H.Kochur (1908-1994), a former student of M.Zerov and higher school lecturer in foreign literatures spent several years in Soviet con­centration camps. He was a scrupulous versifier from foreign languages such as ancient Greek (Alcaeus, Sappho), contemporary Greek (C.Cavafes, Y.Ritsos) and especially the French classics (A.Vigny, C.Baudelaire, PVerlaine, A.Rimbaud, P.Valery, Saint-John Perse and some others). He also translated English and American classics (R.Burns, T.S.Eliot, John Milton, P.B.Shelley, G.G.Byron, J.Keats, H.W.Longfellow), Polish classics (Yu.Slowacki, Yu.Tuwim), Czech, Jewish, Lithuanian and other national poets. An inspirational role be­longed to Kochur as he influenced and guided the Ukrainian translators during his chairmanship of the Translator's section in the Ukrainian Writers Union in early and mid 1960's.

Among other younger and older generations of translators who grouped around Kochur and Lukash are first of all Mykyta Shumylo, a translator from the Russian, D.Palamarchuk, O.Terekh, A.Perepadya, Y.Popovych, O.Senyuk, Borys Ten, I. Steshenko, R.Dotsenko, P.Sokolovs'kyi and others to be more extensively characterized below.


 




It is expedient to single out at least the most prolific of these and other translators and enumerate very shortly the most significant masterpieces of world literature which they recreated in Ukrainian. Thus, Dmytro Palamarchuk (1914-1998), a poet and also a former Soviet concentration camp victim, was an active participant of the Sixties Movement. He successfully versified all Shakespearian sonnets (1966) and published a collection of Byron's and Shelley's poems as well as many poems of well-known French poets (C.Baudelaire, S.Prud'homme, J.Heredia, S.Mallarme, A.Renoir) and also German (H.Heine), Polish (Yu.Tuwim, A.Mickiewicz), Italian (E.Petrarca) and Byelorussian (M.Tank, P.HIebka) poets. Besides, he also translated several novels by H.G.Wells, A.France, F.Mauriac, A.M.Stendhal, H.Flaubert.

Very close to the new generation of translators spiritually was the participant of the Sixties Movement Feofan Sklyar (1903-1979). He was a poet and scrupulous editor of many poetic translations carried out from West European languages by his colleagues, but he also versified the works of German Renaissance poets Sebastian Brandt (The Ship of Fools) and Hans Sachs (The Country of Idlers) published in the Vsesvit journal. Apart from these he also gave our readers a collection of excellent translations of P.Ronsard's poems into Ukrainian.

The post-war generation of Ukrainian translators who worked in various publishing houses or arrayed themselves during the 1960's around the Vsesvit journal has given our national literature several prominent masters of the pen.
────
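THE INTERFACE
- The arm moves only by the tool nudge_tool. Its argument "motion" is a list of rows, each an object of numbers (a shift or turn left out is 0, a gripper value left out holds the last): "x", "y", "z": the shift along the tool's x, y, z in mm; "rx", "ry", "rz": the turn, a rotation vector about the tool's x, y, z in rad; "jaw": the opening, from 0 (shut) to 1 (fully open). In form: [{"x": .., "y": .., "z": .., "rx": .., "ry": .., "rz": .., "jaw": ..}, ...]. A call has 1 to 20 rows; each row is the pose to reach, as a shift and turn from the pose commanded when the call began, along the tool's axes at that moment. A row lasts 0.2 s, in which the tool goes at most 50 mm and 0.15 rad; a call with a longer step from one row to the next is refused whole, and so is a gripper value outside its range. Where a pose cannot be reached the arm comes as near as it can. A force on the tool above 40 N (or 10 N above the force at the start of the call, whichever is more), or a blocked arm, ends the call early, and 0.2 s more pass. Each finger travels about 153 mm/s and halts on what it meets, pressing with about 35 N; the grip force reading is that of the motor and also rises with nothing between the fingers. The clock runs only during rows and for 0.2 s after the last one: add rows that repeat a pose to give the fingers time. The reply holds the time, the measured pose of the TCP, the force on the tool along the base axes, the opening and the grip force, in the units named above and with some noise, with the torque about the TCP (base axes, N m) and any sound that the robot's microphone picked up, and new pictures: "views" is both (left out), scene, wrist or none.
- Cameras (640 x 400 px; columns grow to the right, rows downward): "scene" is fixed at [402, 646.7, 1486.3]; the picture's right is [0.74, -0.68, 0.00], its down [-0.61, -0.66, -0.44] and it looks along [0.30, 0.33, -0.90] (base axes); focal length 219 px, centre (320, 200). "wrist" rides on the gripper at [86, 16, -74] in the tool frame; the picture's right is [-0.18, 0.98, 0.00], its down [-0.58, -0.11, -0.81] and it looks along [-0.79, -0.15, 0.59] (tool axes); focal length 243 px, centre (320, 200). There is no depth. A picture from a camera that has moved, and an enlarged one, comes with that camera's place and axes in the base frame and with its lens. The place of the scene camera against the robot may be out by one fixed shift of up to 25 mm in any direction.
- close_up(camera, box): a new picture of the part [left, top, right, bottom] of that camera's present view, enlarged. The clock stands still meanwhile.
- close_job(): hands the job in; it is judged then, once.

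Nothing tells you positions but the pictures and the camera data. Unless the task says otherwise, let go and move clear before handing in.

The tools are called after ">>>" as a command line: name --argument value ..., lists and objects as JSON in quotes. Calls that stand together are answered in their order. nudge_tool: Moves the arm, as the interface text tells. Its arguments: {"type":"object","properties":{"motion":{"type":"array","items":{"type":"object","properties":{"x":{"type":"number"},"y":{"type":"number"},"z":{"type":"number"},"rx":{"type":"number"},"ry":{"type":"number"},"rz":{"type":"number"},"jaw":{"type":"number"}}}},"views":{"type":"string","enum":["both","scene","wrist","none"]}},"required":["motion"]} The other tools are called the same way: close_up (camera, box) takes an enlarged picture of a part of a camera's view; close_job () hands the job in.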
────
They contributed greatly to the quanti­tative growth and higher qualitative standard of Ukrainian belles-lettres works, which were enthusiastically received by the reading public. Masterly translations of world literature attracted more readers in the 1950's and 1980's, than the mostly mediocre poetic and prose works of many national authors writing under the yoke of the ideological principles of the so called «Socialist realism».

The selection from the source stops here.